───── PAGE TEXT
Chen Zhongyue was previously executive vice president and deputy party secretary at China Telecom.

Robert Clark, Contributing Editor, Special to Light Reading

January 18, 2021

3 Min Read
China Unicom appoints new president after ten-month gap

After ten months, China Unicom Group has finally filled its vacant president's post.

The new president is Chen Zhongyue, 49, previously executive vice president and deputy party secretary at China Telecom.

As a top position at one of the big state-owned corporations, the appointment was made by the Communist Party's powerful organization department.

The previous president, Li Guohua, retired last March.

Figure 1: Lateral moves: China Unicom's new president, Chen Zhongyue, has moved over from China Telecom. (Source: China Telecom) Lateral moves: China Unicom's new president, Chen Zhongyue, has moved over from China Telecom.
(Source: China Telecom)

Chen was also appointed deputy party secretary and board member, making him no. 2 in the company hierarchy behind Wang Xiaochu, who holds the posts of chairman, CEO and – most important – party secretary.

The China Unicom Group is the parent of China Unicom Hong Kong, a listed stock in Hong Kong.

Your face fits

Chen fits the profile of nearly all senior executives at China's state telcos.

They are overwhelmingly male, aged between late 40s and early 60s, with advanced engineering and management degrees, and have spent most or all their career in the telecom bureaucracy.

Switching between the three operators is normal, too. Wang Xiaochu had been chief executive, chairman and party secretary of China Telecom prior to his appointment to the top China Unicom posts in 2015.

Speaking at the company's recent end-of-year work conference, Wang called on staff to stay the course.
──────────
───── DATA SEGMENT
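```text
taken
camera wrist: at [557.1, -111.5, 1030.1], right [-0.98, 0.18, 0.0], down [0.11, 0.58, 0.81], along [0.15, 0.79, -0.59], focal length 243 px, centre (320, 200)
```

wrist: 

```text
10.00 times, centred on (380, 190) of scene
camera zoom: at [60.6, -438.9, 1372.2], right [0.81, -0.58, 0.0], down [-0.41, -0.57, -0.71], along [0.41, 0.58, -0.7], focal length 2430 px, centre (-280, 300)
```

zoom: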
──────────
▶ WHAT TO WORK ON:
• 1. Quote the page text word for word, starting at "Chen fits the" and ending with "the telecom bureaucracy.".
• 2. Give the continuation of the page text.

▶ ANSWERS TO THE PROBLEMS:
• 1.
Chen fits the profile of nearly all senior executives at China's state telcos.

They are overwhelmingly male, aged between late 40s and early 60s, with advanced engineering and management degrees, and have spent most or all their career in the telecom bureaucracy.

• 2.
He said the company had achieved "decent growth" in revenue and profitability in 2020 despite the challenges of Covid-19.

To 5G and beyond

A series of recent technology announcements point to some of Unicom's directions in 2021.

To accelerate 5G development and back vertical applications, the company has just established a 10.03 billion yuan ($1.55 billion) fund, Sina Finance reported.

The fund has been set up through subsidiary China Unicom Ventures, which has invested 6 billion yuan ($929 million) of the company's own cash into the fund.

Want to know more about 5G? Check out our dedicated 5G content channel here on Light Reading.

In another initiative, Unicom has unveiled its own blockchain platform, which it says will support trusted block chain solutions for different industry verticals.

Unicom says it's built a series of benchmark cases, including an electronic certificate chain, a financial services platform and a new free trade port in Hainan, southern China.

It will work with the national Xinghuo blockchain platform and interconnect to major cloud services, including Alibaba, Tencent and Huawei.

Next month the company will release its next-generation network architecture, CubeNet 3.0, aimed at driving cloud-network integration, according to C114 website.

Tang Xiongyan, chief scientist of the China Unicom Research Institute, said Cube-Net 3.0 will be 5G-based and will integrate edge computing, AI and new technology elements.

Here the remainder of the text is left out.